As much as I want the ABC to survive and thrive, we need to concern ourselves too with the collapse of the business model for commercial news media organisations. If the ABC exists, in part, to preserve media diversity and provide services that others neglect, it follows that we should desire healthy and fair competition. Of course, one might ask, why should the ABC care if the competition is hurting? The answer I believe is, “always study your opponent”.

The advent of new digital platforms has changed the competitive relationship between the ABC and its commercial rivals. Some foresee a battle to the death in which big players like Rupert Murdoch will use friendly governments to emasculate the competition. I am not among the pessimists. I know, from experience, how much politicians of all stripes like appearing on the ABC and how important the public broadcaster is to a lively cross-section of Australian voters. But something will have to give in the media fairground, where some of the attractions are apparently free and some are not. I say “apparently” because the ABC does come at a cost, even if the sums are generally buried away in the national accounts. It survives, in a sense, through a compulsory levy on the taxpayer.

I wonder whether the time has come to reopen the debate about the funding method for maintaining the ABC and whether all its services, regardless of the cost, should be available without any “user-pays” restrictions. Whatever side of the fence one sits, it could only help to focus the arguments and nourish the public debate.

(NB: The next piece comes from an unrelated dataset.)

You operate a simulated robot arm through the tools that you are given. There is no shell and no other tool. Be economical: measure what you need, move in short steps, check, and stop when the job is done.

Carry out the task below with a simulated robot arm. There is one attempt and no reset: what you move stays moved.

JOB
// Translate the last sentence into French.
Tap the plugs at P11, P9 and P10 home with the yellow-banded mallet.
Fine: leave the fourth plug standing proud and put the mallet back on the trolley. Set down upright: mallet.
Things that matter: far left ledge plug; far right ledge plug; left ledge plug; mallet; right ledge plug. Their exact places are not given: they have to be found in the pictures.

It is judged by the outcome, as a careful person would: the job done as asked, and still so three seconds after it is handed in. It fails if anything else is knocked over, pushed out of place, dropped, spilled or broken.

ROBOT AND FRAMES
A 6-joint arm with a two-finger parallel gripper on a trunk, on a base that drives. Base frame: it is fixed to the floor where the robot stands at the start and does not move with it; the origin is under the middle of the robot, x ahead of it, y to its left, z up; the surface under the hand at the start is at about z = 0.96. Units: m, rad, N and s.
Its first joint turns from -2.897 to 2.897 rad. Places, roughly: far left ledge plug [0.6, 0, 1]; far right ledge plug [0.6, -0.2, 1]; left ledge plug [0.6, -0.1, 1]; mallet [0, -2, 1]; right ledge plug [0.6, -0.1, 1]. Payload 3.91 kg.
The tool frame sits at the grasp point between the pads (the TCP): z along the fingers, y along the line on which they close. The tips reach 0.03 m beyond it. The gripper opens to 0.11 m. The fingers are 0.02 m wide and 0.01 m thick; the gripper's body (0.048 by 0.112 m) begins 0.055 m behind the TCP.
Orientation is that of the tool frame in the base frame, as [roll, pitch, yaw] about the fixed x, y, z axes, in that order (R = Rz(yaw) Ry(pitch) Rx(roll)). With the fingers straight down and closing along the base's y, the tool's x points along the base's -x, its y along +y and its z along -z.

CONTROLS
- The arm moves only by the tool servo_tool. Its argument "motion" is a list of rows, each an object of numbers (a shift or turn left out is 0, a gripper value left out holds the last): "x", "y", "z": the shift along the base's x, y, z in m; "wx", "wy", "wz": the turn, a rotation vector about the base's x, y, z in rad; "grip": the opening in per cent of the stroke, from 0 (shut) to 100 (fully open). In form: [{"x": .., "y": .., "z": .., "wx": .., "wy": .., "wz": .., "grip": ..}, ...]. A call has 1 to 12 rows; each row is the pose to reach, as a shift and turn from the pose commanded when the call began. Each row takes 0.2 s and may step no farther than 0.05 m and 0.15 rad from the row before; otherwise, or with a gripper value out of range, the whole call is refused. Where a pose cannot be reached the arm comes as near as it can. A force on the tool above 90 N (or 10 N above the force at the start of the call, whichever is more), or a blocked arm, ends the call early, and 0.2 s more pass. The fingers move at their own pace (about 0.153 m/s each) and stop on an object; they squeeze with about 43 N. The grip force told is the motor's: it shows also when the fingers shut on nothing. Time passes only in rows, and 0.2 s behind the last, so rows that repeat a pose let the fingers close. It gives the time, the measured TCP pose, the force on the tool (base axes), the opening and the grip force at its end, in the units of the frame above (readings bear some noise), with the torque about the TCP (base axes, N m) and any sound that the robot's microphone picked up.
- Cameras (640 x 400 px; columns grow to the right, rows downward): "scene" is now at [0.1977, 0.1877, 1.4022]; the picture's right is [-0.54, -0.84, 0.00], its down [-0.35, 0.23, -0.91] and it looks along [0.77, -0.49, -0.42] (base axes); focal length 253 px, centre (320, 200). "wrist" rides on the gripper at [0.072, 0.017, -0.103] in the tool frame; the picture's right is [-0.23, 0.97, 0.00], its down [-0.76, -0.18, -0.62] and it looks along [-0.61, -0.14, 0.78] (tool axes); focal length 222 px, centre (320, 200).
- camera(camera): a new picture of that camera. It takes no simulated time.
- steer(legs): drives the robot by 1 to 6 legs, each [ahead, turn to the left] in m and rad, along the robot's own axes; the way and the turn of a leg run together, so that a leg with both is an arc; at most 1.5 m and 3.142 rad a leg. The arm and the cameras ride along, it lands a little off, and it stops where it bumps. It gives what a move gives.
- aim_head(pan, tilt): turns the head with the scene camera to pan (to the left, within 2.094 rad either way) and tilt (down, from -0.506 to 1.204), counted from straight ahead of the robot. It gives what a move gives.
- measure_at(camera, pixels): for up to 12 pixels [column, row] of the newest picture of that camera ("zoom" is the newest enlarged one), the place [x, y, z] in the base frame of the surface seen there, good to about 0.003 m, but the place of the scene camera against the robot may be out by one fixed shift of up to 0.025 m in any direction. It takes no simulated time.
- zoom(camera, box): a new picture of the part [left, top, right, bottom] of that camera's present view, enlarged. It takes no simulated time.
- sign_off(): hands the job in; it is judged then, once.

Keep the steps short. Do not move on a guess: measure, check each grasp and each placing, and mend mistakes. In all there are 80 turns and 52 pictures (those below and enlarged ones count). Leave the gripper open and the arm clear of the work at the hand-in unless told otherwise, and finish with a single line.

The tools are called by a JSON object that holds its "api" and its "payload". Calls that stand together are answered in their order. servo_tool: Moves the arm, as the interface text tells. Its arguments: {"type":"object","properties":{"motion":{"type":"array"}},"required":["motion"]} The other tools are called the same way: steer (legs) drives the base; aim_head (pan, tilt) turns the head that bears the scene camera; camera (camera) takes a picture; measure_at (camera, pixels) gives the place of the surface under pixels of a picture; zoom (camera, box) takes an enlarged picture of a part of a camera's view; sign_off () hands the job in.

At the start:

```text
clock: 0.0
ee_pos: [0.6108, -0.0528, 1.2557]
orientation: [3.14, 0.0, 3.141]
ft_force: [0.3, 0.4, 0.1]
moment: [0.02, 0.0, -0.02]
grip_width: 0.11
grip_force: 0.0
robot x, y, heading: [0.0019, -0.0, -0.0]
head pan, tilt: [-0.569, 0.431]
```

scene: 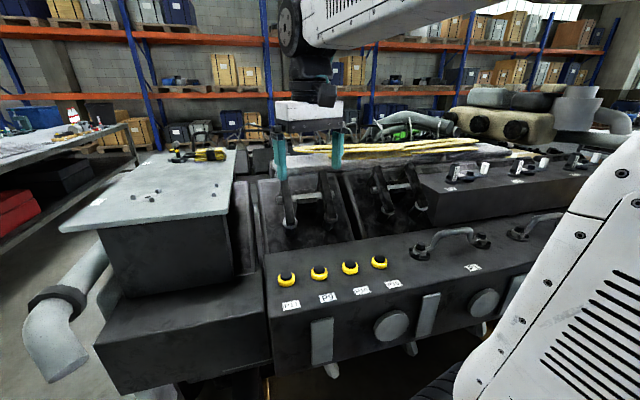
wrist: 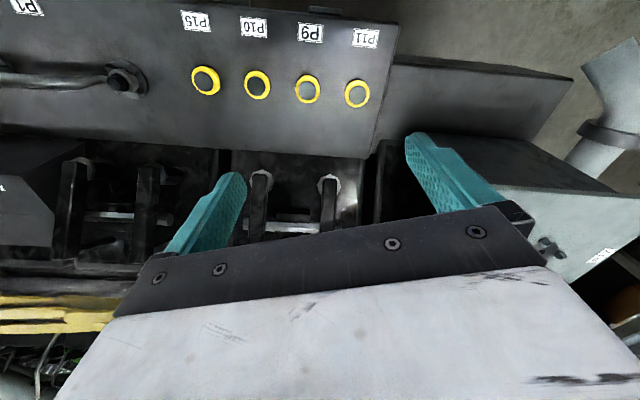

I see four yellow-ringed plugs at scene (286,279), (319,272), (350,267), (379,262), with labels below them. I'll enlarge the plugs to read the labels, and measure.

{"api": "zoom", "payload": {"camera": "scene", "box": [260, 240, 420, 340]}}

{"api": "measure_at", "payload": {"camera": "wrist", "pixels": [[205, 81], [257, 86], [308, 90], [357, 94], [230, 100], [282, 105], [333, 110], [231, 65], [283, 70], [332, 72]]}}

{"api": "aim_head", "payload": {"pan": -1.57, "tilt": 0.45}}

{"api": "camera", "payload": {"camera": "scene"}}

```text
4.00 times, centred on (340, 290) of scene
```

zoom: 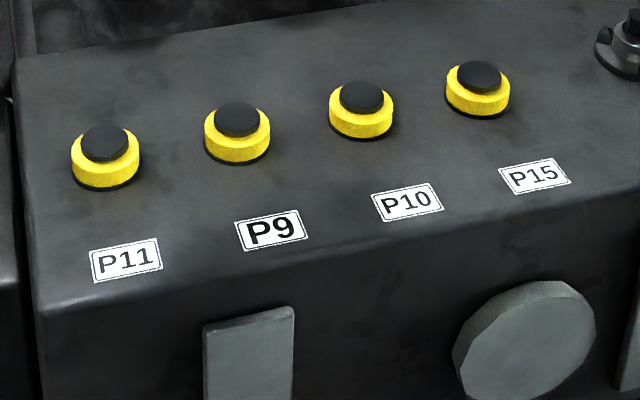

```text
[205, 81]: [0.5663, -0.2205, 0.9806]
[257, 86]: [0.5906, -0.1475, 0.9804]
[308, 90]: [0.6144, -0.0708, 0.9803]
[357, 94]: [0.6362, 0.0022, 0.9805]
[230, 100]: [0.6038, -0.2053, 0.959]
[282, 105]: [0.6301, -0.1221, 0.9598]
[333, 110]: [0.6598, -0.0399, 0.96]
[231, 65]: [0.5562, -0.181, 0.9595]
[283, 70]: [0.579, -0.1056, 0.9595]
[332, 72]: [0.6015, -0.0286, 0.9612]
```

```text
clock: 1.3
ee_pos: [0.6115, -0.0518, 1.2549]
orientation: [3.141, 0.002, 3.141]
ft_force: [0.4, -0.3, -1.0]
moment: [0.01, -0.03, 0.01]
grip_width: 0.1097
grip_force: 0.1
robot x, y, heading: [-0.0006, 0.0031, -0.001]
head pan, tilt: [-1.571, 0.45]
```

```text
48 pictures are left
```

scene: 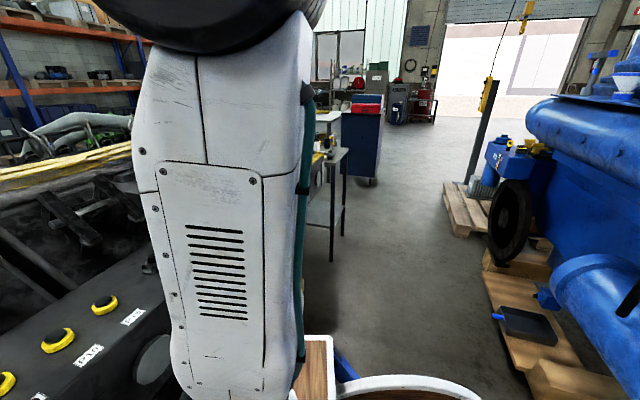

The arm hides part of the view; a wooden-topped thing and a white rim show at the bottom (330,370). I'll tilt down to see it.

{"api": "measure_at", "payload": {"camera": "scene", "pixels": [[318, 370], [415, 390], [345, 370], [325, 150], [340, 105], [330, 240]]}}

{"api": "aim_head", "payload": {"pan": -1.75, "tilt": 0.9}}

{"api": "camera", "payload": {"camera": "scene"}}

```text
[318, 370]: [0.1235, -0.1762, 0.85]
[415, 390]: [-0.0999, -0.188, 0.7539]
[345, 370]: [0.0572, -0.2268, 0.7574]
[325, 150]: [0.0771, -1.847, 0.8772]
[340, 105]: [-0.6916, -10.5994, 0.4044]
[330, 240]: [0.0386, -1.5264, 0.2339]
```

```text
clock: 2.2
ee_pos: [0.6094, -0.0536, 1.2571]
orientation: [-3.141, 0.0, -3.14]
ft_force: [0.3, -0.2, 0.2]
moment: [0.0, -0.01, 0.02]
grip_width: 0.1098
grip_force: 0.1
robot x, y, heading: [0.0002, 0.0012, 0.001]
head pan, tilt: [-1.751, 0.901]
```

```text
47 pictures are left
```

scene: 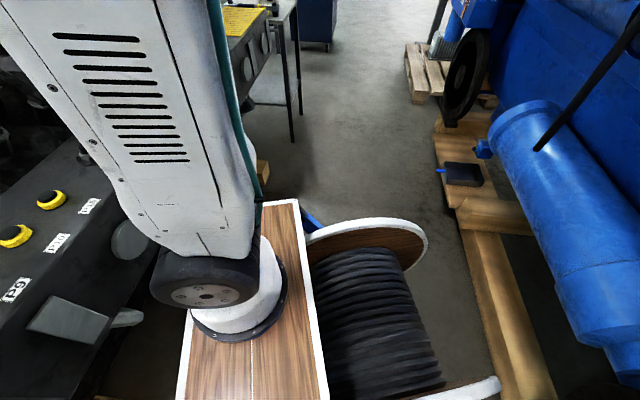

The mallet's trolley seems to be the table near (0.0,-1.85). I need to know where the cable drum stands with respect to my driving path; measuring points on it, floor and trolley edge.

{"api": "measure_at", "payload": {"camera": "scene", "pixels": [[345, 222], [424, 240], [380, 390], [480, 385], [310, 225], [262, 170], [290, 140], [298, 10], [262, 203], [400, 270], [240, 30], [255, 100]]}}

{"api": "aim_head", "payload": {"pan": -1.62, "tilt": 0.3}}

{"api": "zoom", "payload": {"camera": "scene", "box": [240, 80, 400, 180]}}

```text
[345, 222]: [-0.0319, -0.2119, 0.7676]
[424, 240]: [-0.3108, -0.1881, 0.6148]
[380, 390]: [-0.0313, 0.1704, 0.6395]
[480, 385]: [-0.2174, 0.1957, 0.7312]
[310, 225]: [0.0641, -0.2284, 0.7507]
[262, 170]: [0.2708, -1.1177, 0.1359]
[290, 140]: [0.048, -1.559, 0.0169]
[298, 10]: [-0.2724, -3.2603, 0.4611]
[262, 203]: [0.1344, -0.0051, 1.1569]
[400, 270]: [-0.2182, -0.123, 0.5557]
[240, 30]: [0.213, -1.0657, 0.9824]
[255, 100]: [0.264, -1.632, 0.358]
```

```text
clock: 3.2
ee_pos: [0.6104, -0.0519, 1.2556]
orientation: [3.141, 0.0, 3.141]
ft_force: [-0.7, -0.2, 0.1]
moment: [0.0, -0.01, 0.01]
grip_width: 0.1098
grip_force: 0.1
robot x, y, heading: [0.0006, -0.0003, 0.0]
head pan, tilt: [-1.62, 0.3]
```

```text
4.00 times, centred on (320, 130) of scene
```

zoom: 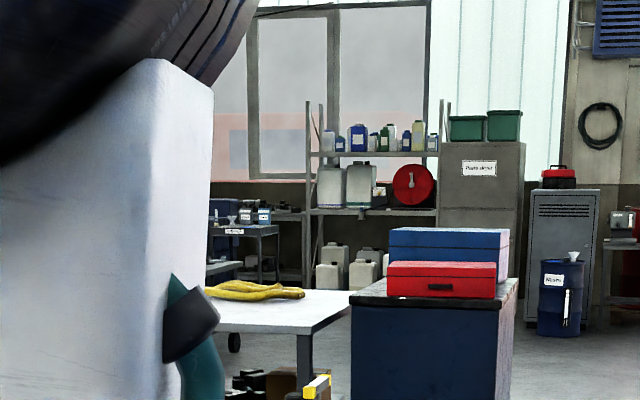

*These and other figures were taken from ABC and SBS annual reports and Bureau of Statistics releases and used the Reserve Bank inflation calculator. By way of comparison, government revenues to the Defence Department rose by 45% above inflation between 1998-99 and 2013-14, according to the department’s annual reports. The defence budget represented 1.9% of GDP in 1998 compared with the current 1.8% (where it’s projected to remain through 2017).

Walter Hamilton worked at the ABC for 33 years.